## WHAT IS ASKED
**1.** Reproduce the wording of the document passage between "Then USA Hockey" and "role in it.", with both ends included.
**2.** Take up the document passage again after its last words.

## DOCUMENT PASSAGE
Make American Hockey great again (Trending Topics)

USA Hockey (Getty Images)
USA Hockey (Getty Images)

Earlier this week, even before the ugly loss to Canada which hammered any number of nails into a coffin already riddled with them, myself and others speculated that an early elimination would be the best possible outcome for USA Hockey.

We figured that if this team cobbled together two straight weak performances and were bounced out of a tournament engineered to ensure it didn’t get bounced out, that it would serve as some sort of wakeup call. That these people who paired a questionable-at-best roster with a regrettable-at-best coach would see the results and say to themselves, “Well, we blew it and we know that the old way of doing things is no longer acceptable.”

Then USA Hockey announced that Dean Lombardi, who was in charge of putting together this team pretty much from top to bottom, would be holding a press conference the morning of the US’s final, meaningless game against the Czechs. Specifically, he would address the team’s failings and his role in it.

Many assumed this meant we could expect something of a hat-in-hand, foot-shuffling apology to USA Hockey fans who probably should have seen this coming.

What we got instead was, well… It was breathtaking.

It included a line about how no one could beat up Dean Lombardi over this performance more than he already had himself.

Let’s give it a whirl anyway.

His big regret? Not the roster construction. Not the coaching decision. But rather: That the team wasn’t “ready” to play against Europe.

I mean, sure. They clearly were not. No game plan was evident in that one and they lost 3-0 to a team they should have beaten. One that ended up needing overtime to beat a poor Czech team in its second game. One with two bought-out defensemen patrolling the blue line. Say what you want about the US roster, but at least all those guys have NHL jobs. Most of them even deserve those jobs!

## EXTRACTED ENTRIES
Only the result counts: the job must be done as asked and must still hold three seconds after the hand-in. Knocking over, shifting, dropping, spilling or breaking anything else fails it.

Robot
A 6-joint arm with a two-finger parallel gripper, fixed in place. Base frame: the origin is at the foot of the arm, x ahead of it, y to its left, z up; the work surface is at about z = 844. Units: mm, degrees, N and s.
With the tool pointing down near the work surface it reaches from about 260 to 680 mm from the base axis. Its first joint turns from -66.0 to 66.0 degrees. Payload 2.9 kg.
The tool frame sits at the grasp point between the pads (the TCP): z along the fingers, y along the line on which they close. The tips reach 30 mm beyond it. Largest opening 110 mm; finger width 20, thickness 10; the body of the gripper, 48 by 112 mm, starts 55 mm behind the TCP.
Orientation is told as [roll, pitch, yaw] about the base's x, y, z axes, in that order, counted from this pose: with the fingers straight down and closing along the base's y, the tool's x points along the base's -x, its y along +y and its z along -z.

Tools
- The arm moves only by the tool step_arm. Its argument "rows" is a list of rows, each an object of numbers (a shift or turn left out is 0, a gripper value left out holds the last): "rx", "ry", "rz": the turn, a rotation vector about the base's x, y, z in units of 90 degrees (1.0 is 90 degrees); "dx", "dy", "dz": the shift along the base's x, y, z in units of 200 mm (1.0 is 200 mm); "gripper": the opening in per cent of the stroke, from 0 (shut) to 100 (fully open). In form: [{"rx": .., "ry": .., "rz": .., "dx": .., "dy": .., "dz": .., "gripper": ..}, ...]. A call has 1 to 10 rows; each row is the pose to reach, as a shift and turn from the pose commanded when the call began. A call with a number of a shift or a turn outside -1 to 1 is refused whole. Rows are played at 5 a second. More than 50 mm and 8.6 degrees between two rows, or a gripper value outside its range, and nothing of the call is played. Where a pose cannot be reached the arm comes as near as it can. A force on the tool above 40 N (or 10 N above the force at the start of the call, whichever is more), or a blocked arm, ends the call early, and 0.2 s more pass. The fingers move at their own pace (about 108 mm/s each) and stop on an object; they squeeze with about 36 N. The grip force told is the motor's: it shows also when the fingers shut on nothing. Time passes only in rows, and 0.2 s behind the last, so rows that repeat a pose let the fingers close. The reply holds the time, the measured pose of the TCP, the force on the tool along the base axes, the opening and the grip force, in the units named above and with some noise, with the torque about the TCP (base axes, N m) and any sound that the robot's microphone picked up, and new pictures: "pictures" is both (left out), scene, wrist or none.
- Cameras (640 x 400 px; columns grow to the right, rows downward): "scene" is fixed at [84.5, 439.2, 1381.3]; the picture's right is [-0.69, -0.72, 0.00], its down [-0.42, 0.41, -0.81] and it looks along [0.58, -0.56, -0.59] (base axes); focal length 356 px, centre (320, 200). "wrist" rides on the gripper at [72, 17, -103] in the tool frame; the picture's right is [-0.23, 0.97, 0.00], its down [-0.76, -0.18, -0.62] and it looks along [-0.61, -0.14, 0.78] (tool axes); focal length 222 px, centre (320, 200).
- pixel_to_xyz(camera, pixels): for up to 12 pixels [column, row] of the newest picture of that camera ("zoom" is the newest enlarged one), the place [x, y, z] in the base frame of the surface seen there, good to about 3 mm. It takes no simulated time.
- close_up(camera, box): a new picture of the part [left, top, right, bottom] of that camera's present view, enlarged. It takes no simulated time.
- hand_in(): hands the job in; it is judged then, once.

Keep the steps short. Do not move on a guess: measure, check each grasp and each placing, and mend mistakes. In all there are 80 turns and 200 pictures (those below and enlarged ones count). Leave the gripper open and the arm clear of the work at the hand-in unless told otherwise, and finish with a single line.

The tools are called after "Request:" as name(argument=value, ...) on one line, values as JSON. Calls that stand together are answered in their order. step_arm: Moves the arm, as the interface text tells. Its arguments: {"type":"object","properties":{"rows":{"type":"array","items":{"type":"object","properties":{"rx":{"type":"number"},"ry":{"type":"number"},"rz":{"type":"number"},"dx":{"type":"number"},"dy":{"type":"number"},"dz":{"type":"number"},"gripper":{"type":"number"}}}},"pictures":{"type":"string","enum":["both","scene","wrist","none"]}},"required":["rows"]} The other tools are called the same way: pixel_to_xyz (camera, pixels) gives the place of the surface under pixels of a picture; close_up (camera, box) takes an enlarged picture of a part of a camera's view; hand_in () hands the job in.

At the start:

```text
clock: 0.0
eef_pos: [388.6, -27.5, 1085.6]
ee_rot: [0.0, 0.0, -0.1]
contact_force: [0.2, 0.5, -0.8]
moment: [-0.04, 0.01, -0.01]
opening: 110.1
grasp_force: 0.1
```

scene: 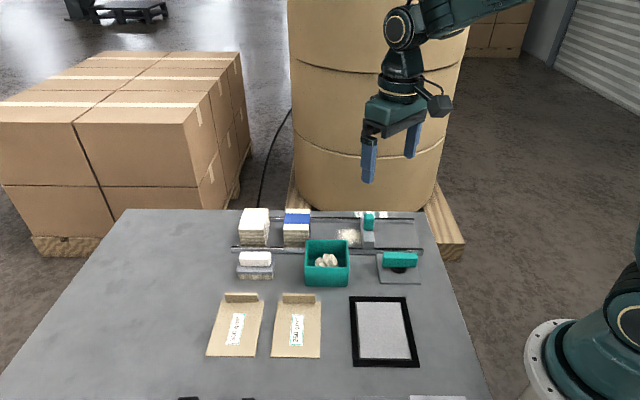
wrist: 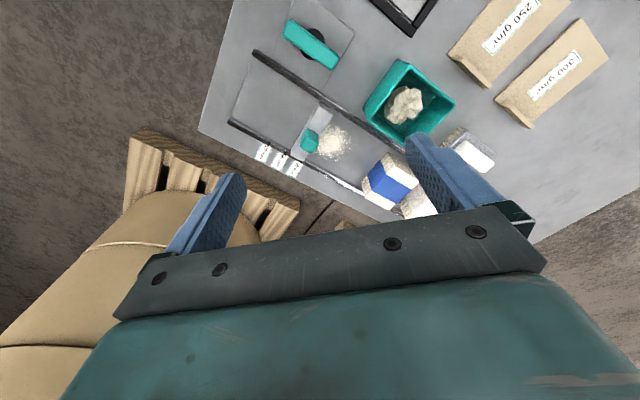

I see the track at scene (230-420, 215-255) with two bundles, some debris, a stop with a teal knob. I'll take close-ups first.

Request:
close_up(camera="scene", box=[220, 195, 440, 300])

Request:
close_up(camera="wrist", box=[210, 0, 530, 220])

...

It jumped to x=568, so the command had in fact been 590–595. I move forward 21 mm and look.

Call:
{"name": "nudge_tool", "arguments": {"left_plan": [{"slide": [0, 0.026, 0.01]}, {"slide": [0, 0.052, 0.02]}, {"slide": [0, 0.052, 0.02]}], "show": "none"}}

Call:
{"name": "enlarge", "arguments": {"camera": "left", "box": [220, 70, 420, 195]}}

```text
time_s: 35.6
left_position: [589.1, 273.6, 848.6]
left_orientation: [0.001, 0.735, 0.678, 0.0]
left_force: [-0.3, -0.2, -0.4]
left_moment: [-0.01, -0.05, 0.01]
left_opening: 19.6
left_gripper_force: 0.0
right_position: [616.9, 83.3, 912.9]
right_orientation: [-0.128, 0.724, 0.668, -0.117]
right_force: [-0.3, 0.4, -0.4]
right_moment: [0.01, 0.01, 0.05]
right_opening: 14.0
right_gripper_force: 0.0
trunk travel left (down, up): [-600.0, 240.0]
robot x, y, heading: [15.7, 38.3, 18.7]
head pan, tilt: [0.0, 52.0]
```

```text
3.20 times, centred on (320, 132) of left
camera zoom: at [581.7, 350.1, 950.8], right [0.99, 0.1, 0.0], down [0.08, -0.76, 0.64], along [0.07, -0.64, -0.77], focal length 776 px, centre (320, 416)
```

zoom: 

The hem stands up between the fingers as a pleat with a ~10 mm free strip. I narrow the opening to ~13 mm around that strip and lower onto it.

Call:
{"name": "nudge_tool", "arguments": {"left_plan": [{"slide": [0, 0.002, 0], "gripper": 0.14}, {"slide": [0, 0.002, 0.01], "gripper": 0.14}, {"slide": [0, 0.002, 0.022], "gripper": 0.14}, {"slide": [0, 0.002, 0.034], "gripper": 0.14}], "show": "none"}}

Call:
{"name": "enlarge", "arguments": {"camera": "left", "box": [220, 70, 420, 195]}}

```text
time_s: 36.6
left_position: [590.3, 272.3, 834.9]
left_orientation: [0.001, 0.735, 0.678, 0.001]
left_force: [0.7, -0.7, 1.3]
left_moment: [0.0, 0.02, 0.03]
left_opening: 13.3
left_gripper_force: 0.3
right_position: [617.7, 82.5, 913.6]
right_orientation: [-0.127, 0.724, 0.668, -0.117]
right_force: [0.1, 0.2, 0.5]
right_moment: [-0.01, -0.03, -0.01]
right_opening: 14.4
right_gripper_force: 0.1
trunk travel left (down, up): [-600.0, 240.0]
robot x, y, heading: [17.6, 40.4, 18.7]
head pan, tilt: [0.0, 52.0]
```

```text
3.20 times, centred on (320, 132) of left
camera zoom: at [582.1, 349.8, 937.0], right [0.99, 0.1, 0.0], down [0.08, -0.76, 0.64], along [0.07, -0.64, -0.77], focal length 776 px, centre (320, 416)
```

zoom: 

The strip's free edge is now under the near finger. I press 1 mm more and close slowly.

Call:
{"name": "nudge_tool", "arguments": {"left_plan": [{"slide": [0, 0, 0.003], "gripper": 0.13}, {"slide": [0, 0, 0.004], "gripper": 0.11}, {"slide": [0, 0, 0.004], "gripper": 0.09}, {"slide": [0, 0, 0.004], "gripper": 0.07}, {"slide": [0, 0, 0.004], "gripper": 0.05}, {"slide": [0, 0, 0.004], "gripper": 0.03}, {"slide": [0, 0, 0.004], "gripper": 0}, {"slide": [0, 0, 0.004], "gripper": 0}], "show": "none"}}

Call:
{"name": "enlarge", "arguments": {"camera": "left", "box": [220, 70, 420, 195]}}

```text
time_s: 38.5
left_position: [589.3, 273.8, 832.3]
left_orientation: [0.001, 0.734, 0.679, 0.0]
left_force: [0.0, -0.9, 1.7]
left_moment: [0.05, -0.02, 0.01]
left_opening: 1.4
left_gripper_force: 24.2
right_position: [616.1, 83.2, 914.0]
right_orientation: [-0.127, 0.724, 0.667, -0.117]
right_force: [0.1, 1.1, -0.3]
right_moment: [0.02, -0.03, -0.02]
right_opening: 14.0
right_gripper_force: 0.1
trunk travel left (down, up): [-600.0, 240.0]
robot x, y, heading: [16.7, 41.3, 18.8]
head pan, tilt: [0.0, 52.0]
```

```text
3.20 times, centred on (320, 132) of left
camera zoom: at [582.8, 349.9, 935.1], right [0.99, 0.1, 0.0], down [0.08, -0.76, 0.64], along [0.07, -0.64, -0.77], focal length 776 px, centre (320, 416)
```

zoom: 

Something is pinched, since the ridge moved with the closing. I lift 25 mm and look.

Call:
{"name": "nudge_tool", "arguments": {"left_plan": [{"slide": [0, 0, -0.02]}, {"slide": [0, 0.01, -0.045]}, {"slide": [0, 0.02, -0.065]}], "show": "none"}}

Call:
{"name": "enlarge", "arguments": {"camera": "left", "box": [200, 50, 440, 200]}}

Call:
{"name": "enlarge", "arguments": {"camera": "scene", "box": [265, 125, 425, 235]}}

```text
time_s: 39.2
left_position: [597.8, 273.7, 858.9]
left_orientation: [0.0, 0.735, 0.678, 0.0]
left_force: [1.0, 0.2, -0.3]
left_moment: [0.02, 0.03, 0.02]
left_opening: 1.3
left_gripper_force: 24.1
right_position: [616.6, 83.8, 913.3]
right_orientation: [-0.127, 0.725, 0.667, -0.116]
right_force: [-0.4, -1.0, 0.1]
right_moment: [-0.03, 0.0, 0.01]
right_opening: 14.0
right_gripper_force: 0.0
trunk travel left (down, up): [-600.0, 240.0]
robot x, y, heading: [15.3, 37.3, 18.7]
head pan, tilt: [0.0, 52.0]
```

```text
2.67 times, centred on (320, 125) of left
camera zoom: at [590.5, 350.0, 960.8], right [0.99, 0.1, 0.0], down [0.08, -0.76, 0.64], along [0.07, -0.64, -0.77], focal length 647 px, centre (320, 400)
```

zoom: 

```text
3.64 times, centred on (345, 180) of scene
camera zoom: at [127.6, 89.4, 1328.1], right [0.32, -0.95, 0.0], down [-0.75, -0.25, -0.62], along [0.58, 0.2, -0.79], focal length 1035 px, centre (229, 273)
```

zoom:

...

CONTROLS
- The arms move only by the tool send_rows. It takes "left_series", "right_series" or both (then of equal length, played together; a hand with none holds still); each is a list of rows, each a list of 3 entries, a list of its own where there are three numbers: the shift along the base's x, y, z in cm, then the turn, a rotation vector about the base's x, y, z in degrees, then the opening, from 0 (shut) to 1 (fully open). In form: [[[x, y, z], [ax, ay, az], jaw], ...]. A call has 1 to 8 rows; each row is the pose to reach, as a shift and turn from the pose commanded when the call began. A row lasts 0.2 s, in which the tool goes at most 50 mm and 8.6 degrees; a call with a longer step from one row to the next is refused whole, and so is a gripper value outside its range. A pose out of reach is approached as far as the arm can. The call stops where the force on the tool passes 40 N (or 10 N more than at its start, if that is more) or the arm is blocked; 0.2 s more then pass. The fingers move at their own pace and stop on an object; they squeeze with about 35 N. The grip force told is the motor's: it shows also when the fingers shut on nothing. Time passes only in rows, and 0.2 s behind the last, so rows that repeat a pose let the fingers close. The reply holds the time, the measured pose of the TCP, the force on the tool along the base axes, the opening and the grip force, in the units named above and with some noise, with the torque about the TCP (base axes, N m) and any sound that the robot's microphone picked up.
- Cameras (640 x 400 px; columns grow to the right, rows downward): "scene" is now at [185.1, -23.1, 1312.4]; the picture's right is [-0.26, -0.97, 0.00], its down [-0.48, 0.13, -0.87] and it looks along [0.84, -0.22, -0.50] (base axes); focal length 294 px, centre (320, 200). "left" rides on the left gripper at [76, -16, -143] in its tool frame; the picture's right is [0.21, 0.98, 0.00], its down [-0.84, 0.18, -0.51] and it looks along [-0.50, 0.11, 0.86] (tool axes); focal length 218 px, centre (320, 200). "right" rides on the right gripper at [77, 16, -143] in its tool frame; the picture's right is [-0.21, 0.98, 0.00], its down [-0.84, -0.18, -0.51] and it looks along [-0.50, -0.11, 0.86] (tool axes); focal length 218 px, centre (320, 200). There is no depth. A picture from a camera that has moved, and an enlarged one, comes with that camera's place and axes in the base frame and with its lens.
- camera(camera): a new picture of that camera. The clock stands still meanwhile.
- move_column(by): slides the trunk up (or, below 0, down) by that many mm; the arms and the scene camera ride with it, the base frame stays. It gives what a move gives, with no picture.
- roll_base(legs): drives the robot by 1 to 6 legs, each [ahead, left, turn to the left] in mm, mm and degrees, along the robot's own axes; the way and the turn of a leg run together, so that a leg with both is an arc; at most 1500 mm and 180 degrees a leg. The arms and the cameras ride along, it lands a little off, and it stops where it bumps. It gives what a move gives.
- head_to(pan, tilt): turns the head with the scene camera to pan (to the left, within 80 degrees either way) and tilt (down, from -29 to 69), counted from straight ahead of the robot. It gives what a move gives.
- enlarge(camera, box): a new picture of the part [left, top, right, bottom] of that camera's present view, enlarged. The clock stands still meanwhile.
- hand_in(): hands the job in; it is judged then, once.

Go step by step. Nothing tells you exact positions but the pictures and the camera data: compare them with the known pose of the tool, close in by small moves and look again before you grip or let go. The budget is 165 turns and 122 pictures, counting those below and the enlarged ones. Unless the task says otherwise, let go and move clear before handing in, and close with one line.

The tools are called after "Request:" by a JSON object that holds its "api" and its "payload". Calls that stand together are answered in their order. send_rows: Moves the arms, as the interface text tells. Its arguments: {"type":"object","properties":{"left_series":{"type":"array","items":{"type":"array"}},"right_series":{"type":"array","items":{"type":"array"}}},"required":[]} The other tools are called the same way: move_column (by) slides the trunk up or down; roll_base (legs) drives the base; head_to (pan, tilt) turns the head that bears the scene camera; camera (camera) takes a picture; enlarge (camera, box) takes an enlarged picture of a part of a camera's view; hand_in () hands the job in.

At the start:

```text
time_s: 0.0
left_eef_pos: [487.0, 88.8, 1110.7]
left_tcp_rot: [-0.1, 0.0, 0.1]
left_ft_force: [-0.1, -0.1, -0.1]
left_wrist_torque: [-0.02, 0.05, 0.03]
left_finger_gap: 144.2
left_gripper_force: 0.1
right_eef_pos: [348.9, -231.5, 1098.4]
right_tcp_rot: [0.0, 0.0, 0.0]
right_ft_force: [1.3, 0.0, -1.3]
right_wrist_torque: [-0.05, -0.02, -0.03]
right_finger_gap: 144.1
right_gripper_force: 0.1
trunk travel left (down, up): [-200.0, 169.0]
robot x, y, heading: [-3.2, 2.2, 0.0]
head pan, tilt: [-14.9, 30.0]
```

## PER-TASK ANSWERS
**1.**
Then USA Hockey announced that Dean Lombardi, who was in charge of putting together this team pretty much from top to bottom, would be holding a press conference the morning of the US’s final, meaningless game against the Czechs. Specifically, he would address the team’s failings and his role in it.

**2.**
In fact, Lombardi incredibly doubled down on his roster selection, saying that when he put together a skill-first roster and compared it to Canada’s, he didn’t really see a way forward for the United States. That’s a pretty amazing take, all things considered.

Because, well, no kidding. You could put together a global All-Star team and still probably not come up with a team that has as much depth up-front as Canada. This even after multiple injuries forced some elite talent off the roster.

“I’ll be honest: we’re not as deep as Canada skill-wise,” Tortorella said. “Not sure USA hockey will like me saying that, but it’s the truth. It’s a situation where I still think, in our mind, we could not just skill our way through Canada. That’s our first thought. I’ve been in situations against Canada, this one’s different because it happened so quickly. That’s why we went to this with our team, to build identity and handle momentum swings. We failed.”

It goes without saying that you can’t expect to grit your way past a team of future Hall of Famers more than once or twice in any sizable set of games. The US burned through that in the round robin of the 2010 Olympics, and again in the pre-tournament opener. Once Canada had a good look at what the US presented it early on, the competition was over. After the US opened its 3-1 lead in the first 36 minutes of that first pre-tournament game, Canada outscored 11-5 it over the following 144 minutes. Inevitable, really.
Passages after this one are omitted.